PROBLEM | Extract, unchanged, each line of the listing below from its first line through the line that contains "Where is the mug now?", inclusive, and nothing else.

· · · · · · ·

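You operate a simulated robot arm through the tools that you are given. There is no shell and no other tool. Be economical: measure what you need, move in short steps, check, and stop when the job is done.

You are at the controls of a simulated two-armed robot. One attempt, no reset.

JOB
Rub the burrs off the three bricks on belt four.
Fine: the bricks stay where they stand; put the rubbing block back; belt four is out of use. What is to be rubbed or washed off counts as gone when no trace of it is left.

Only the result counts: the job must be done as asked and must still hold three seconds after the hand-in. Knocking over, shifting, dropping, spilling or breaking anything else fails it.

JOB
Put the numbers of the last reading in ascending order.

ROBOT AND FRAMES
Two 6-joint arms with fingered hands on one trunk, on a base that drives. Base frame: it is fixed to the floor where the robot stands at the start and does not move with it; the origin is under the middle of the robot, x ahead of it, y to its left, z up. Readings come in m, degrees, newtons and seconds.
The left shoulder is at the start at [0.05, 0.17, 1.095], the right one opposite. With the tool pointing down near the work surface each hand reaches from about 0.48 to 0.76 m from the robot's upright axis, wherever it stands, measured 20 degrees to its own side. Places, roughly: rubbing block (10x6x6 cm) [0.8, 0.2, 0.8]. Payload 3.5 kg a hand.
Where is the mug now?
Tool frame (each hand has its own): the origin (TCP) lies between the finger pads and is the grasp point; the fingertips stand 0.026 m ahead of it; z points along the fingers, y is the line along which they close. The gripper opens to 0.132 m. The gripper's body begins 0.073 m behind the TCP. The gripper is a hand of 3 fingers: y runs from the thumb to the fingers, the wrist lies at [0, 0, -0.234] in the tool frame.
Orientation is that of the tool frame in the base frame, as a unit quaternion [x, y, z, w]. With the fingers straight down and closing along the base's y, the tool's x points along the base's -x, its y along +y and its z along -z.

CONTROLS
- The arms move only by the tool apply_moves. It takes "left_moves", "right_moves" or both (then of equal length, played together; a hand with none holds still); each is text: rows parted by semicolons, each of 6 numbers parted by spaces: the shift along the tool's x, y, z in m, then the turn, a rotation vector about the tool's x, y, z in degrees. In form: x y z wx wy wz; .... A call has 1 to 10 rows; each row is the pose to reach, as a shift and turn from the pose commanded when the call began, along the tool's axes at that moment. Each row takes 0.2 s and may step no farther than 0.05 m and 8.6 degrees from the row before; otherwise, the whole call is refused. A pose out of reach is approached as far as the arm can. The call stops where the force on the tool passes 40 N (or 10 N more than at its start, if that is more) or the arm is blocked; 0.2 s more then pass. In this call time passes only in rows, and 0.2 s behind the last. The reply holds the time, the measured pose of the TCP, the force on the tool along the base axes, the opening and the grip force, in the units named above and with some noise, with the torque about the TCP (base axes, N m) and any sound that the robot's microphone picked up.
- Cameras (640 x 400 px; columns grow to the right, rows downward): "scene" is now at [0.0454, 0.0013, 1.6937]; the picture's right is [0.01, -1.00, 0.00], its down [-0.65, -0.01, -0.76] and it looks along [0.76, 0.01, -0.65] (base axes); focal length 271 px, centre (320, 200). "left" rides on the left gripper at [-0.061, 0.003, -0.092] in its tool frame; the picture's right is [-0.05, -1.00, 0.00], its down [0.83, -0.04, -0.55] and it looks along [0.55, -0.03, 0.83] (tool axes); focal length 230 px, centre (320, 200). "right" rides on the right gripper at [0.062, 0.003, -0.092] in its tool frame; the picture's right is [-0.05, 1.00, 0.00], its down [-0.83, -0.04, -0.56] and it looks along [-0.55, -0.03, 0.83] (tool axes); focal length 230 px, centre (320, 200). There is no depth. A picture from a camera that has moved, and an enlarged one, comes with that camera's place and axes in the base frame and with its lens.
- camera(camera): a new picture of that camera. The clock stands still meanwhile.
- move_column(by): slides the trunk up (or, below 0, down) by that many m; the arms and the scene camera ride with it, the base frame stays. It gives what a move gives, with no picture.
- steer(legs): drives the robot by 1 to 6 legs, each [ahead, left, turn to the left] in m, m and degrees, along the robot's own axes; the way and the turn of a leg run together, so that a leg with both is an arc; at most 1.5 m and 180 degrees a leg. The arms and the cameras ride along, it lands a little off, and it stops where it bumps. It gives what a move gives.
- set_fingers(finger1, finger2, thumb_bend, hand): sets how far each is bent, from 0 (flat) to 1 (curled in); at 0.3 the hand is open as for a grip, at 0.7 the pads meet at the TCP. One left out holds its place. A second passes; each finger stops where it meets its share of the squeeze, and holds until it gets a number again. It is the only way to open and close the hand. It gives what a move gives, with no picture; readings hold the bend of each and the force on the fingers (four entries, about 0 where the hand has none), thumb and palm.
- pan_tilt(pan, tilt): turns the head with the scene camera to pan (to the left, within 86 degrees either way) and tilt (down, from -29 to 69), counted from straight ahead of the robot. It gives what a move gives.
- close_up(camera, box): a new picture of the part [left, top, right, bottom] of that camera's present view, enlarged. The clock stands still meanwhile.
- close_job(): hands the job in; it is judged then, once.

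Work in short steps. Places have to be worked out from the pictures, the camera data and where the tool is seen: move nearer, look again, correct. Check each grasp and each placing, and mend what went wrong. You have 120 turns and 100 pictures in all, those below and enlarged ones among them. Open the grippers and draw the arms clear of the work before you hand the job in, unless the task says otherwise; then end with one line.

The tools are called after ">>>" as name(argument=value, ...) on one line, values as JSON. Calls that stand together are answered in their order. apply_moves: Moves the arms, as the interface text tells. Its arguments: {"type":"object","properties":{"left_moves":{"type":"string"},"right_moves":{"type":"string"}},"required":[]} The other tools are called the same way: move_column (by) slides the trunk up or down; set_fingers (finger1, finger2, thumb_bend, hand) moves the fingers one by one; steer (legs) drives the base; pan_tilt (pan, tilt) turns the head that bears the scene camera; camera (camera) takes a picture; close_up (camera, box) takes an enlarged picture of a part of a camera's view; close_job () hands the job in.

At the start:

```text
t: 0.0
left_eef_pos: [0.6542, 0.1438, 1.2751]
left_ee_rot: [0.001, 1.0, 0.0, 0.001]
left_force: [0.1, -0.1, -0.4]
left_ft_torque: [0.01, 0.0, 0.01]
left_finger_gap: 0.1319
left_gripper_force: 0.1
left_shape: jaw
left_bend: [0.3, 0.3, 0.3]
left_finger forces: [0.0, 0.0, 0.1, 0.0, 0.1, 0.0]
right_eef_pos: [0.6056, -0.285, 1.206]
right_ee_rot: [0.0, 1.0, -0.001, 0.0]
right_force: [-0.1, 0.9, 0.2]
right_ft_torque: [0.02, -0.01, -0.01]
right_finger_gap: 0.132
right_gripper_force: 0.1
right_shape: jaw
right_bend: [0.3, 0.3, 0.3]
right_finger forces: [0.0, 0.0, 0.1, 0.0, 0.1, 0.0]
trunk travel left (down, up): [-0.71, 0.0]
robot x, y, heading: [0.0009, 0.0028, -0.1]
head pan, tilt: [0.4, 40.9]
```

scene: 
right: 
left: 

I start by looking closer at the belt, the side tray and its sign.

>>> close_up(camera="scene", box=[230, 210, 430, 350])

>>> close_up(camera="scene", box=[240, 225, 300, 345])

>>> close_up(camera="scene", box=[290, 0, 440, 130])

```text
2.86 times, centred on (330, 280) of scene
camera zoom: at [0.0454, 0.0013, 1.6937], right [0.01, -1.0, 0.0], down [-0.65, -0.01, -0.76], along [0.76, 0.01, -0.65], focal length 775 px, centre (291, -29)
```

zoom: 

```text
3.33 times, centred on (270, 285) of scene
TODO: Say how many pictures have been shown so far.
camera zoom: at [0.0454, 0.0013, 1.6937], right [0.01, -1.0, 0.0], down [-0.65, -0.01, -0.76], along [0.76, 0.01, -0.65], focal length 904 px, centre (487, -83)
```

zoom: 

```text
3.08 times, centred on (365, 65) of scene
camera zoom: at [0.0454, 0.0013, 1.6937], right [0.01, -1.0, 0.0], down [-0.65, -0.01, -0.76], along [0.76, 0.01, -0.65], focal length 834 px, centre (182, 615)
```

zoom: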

· · · · · · ·

TASK ANSWER |
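You operate a simulated robot arm through the tools that you are given. There is no shell and no other tool. Be economical: measure what you need, move in short steps, check, and stop when the job is done.

You are at the controls of a simulated two-armed robot. One attempt, no reset.

JOB
Rub the burrs off the three bricks on belt four.
Fine: the bricks stay where they stand; put the rubbing block back; belt four is out of use. What is to be rubbed or washed off counts as gone when no trace of it is left.

Only the result counts: the job must be done as asked and must still hold three seconds after the hand-in. Knocking over, shifting, dropping, spilling or breaking anything else fails it.

JOB
Put the numbers of the last reading in ascending order.

ROBOT AND FRAMES
Two 6-joint arms with fingered hands on one trunk, on a base that drives. Base frame: it is fixed to the floor where the robot stands at the start and does not move with it; the origin is under the middle of the robot, x ahead of it, y to its left, z up. Readings come in m, degrees, newtons and seconds.
The left shoulder is at the start at [0.05, 0.17, 1.095], the right one opposite. With the tool pointing down near the work surface each hand reaches from about 0.48 to 0.76 m from the robot's upright axis, wherever it stands, measured 20 degrees to its own side. Places, roughly: rubbing block (10x6x6 cm) [0.8, 0.2, 0.8]. Payload 3.5 kg a hand.
Where is the mug now?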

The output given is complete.